Given passage:

-- Start --

Kama Sutra worm programmed to overwrite files on Feb 3

Antivirus vendors are still warning of a rapidly-spreading worm that is carrying a potentially destructive set of instructions.

The Nyxem worm - also nicknamed the Kama Sutra worm - is programmed to overwrite all of the files on computers it infects on February 3, says Mikko Hypponen, chief research officer at F-Secure. F-Secure researchers found the worm truncates files to 20 bytes and causes an error message when one is opened, he says. "We are expecting to see problems in two weeks' time," Hypponen says. The worm appears to be programmed to overwrite all files on the third day of every month, Hypponen says. So far, there's no indication where Nyxem originated. While most antivirus vendors have issued updates for their software, Nyxem is spreading quickly, and its creators have posted a counter on a website that records new infections. According to F-Secure's security blog, the counter was showing around 510,000 infections as of Sunday night. Nyxem infections may be rising because it is taking advantage of computers that have already had their antivirus software disabled by some other virus such as Bagle, Hypponen says. The worm, which is spread through e-mail, uses a dated technique to entice users by promising pornography, says Graham Cluley, senior technology consultant, at Sophos. Nyxem lacks the sophistication of recent Trojan horse-style viruses that are more targeted and less prevalent in order to evade detection, Cluley says. Nonetheless, users appear to still be clicking, and the worm was accounting for about 35 percent of virus traffic as of Monday morning, he says. "It's a bit of a throwback to an old trick," Cluley says. The worm harvests e-mail addresses and then sends itself out again. The e-mail subject line may contain text that says "Miss Lebanon 2006" or "School girl fantasies gone bad," according to Sophos.

-- End --

Data provided:
-- Start --

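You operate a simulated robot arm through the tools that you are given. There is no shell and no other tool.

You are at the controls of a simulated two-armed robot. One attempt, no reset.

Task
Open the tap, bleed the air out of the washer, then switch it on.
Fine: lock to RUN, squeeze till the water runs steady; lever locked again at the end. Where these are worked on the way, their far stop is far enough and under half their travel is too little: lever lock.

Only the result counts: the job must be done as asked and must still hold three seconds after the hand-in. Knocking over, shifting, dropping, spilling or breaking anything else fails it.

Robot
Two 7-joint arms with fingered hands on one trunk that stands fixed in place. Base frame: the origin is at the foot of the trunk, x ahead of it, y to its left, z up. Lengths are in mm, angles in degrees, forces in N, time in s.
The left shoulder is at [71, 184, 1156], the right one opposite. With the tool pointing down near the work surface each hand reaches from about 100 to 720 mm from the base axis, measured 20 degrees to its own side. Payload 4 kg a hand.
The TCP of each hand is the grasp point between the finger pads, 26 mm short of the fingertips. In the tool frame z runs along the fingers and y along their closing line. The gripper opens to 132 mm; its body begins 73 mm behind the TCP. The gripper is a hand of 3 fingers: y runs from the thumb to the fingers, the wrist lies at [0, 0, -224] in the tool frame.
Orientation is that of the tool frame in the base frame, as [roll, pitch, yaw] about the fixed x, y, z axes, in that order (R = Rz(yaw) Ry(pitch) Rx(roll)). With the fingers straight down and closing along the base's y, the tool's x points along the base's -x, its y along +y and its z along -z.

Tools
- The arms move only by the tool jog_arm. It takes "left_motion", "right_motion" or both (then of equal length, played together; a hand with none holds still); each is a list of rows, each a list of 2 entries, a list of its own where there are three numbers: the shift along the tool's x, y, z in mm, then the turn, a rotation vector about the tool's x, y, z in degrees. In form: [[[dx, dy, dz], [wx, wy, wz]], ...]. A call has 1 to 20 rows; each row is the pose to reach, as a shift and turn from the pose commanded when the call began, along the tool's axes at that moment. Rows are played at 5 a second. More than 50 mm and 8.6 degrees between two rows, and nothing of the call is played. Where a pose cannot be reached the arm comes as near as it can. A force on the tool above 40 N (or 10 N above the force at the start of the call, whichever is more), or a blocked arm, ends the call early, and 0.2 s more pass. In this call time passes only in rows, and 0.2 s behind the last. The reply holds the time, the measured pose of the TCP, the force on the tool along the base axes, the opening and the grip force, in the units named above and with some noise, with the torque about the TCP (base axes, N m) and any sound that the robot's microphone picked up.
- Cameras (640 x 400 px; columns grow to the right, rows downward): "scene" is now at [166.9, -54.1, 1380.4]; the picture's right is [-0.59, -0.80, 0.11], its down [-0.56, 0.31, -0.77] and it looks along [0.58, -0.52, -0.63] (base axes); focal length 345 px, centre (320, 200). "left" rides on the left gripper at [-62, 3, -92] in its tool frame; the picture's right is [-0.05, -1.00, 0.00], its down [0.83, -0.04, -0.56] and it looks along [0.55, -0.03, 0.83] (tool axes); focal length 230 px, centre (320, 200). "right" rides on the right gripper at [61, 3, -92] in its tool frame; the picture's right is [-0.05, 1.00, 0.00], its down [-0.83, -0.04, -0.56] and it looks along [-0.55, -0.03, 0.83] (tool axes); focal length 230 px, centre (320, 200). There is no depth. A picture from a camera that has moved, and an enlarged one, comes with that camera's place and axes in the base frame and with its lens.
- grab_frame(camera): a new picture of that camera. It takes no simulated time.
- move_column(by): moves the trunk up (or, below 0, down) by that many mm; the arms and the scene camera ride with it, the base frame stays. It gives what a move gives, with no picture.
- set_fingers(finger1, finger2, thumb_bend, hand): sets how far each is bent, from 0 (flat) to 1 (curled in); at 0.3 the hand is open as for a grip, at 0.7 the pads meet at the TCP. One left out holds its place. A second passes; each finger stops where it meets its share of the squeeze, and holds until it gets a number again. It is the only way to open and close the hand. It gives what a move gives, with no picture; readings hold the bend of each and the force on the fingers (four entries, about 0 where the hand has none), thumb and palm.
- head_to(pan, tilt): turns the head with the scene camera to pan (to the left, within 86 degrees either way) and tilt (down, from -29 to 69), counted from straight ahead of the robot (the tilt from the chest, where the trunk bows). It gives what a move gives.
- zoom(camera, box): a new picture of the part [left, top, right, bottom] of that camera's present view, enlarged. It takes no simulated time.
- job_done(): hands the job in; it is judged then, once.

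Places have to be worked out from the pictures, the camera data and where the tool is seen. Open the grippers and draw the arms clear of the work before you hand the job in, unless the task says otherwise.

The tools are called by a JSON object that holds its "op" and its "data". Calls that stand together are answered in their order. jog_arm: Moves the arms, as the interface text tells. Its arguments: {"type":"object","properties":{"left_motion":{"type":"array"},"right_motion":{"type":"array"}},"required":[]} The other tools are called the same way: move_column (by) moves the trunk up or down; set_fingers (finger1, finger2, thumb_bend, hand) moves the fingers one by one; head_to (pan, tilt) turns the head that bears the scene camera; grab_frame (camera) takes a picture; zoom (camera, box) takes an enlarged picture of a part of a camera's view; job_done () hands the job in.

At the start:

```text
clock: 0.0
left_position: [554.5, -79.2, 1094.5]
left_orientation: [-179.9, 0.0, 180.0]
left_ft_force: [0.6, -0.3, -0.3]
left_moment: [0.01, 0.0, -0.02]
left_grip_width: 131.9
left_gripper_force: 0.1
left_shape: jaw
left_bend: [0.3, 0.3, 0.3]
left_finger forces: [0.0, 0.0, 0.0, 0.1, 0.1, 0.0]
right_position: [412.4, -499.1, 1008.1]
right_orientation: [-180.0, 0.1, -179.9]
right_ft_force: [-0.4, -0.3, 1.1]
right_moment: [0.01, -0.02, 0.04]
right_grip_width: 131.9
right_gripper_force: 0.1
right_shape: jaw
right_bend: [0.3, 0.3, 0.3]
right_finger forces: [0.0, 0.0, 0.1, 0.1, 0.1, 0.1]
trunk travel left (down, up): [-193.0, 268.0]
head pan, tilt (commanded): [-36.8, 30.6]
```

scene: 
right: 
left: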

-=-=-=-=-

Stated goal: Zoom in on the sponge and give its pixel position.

-- End --

Stated goal: Transcribe all of the given passage and nothing else.

Response to this exercise:
Kama Sutra worm programmed to overwrite files on Feb 3

Antivirus vendors are still warning of a rapidly-spreading worm that is carrying a potentially destructive set of instructions.

The Nyxem worm - also nicknamed the Kama Sutra worm - is programmed to overwrite all of the files on computers it infects on February 3, says Mikko Hypponen, chief research officer at F-Secure. F-Secure researchers found the worm truncates files to 20 bytes and causes an error message when one is opened, he says. "We are expecting to see problems in two weeks' time," Hypponen says. The worm appears to be programmed to overwrite all files on the third day of every month, Hypponen says. So far, there's no indication where Nyxem originated. While most antivirus vendors have issued updates for their software, Nyxem is spreading quickly, and its creators have posted a counter on a website that records new infections. According to F-Secure's security blog, the counter was showing around 510,000 infections as of Sunday night. Nyxem infections may be rising because it is taking advantage of computers that have already had their antivirus software disabled by some other virus such as Bagle, Hypponen says. The worm, which is spread through e-mail, uses a dated technique to entice users by promising pornography, says Graham Cluley, senior technology consultant, at Sophos. Nyxem lacks the sophistication of recent Trojan horse-style viruses that are more targeted and less prevalent in order to evade detection, Cluley says. Nonetheless, users appear to still be clicking, and the worm was accounting for about 35 percent of virus traffic as of Monday morning, he says. "It's a bit of a throwback to an old trick," Cluley says. The worm harvests e-mail addresses and then sends itself out again. The e-mail subject line may contain text that says "Miss Lebanon 2006" or "School girl fantasies gone bad," according to Sophos.